Material

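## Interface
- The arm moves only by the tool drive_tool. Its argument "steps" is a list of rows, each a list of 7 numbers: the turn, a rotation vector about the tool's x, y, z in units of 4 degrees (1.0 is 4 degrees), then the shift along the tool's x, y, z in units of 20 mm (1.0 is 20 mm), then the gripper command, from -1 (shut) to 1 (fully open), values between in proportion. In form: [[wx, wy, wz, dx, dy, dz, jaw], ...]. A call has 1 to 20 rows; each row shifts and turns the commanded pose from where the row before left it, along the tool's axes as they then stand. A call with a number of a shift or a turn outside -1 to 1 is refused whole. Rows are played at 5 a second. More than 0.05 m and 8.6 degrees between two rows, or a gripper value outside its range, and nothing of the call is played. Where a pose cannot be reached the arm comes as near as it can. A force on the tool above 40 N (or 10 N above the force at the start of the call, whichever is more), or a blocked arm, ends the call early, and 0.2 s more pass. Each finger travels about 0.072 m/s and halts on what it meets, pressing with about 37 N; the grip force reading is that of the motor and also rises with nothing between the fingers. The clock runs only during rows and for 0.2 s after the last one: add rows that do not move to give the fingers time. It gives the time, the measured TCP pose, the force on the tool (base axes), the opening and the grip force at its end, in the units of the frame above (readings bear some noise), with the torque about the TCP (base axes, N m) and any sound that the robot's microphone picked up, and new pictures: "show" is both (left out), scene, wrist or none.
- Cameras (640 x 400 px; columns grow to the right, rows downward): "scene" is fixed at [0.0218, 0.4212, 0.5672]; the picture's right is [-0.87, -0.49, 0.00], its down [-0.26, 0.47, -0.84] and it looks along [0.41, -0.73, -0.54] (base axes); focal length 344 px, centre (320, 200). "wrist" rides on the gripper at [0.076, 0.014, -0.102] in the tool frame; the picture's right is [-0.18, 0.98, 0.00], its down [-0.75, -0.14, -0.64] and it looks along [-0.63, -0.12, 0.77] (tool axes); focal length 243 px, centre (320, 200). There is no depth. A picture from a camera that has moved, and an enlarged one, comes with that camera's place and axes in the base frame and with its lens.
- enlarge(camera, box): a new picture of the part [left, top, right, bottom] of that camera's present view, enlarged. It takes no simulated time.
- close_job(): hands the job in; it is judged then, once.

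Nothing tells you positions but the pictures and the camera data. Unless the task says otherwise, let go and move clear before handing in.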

Stated goal
Write out every line exactly as it stands.

Expected answer
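## Interface
- The arm moves only by the tool drive_tool. Its argument "steps" is a list of rows, each a list of 7 numbers: the turn, a rotation vector about the tool's x, y, z in units of 4 degrees (1.0 is 4 degrees), then the shift along the tool's x, y, z in units of 20 mm (1.0 is 20 mm), then the gripper command, from -1 (shut) to 1 (fully open), values between in proportion. In form: [[wx, wy, wz, dx, dy, dz, jaw], ...]. A call has 1 to 20 rows; each row shifts and turns the commanded pose from where the row before left it, along the tool's axes as they then stand. A call with a number of a shift or a turn outside -1 to 1 is refused whole. Rows are played at 5 a second. More than 0.05 m and 8.6 degrees between two rows, or a gripper value outside its range, and nothing of the call is played. Where a pose cannot be reached the arm comes as near as it can. A force on the tool above 40 N (or 10 N above the force at the start of the call, whichever is more), or a blocked arm, ends the call early, and 0.2 s more pass. Each finger travels about 0.072 m/s and halts on what it meets, pressing with about 37 N; the grip force reading is that of the motor and also rises with nothing between the fingers. The clock runs only during rows and for 0.2 s after the last one: add rows that do not move to give the fingers time. It gives the time, the measured TCP pose, the force on the tool (base axes), the opening and the grip force at its end, in the units of the frame above (readings bear some noise), with the torque about the TCP (base axes, N m) and any sound that the robot's microphone picked up, and new pictures: "show" is both (left out), scene, wrist or none.
- Cameras (640 x 400 px; columns grow to the right, rows downward): "scene" is fixed at [0.0218, 0.4212, 0.5672]; the picture's right is [-0.87, -0.49, 0.00], its down [-0.26, 0.47, -0.84] and it looks along [0.41, -0.73, -0.54] (base axes); focal length 344 px, centre (320, 200). "wrist" rides on the gripper at [0.076, 0.014, -0.102] in the tool frame; the picture's right is [-0.18, 0.98, 0.00], its down [-0.75, -0.14, -0.64] and it looks along [-0.63, -0.12, 0.77] (tool axes); focal length 243 px, centre (320, 200). There is no depth. A picture from a camera that has moved, and an enlarged one, comes with that camera's place and axes in the base frame and with its lens.
- enlarge(camera, box): a new picture of the part [left, top, right, bottom] of that camera's present view, enlarged. It takes no simulated time.
- close_job(): hands the job in; it is judged then, once.

Nothing tells you positions but the pictures and the camera data. Unless the task says otherwise, let go and move clear before handing in.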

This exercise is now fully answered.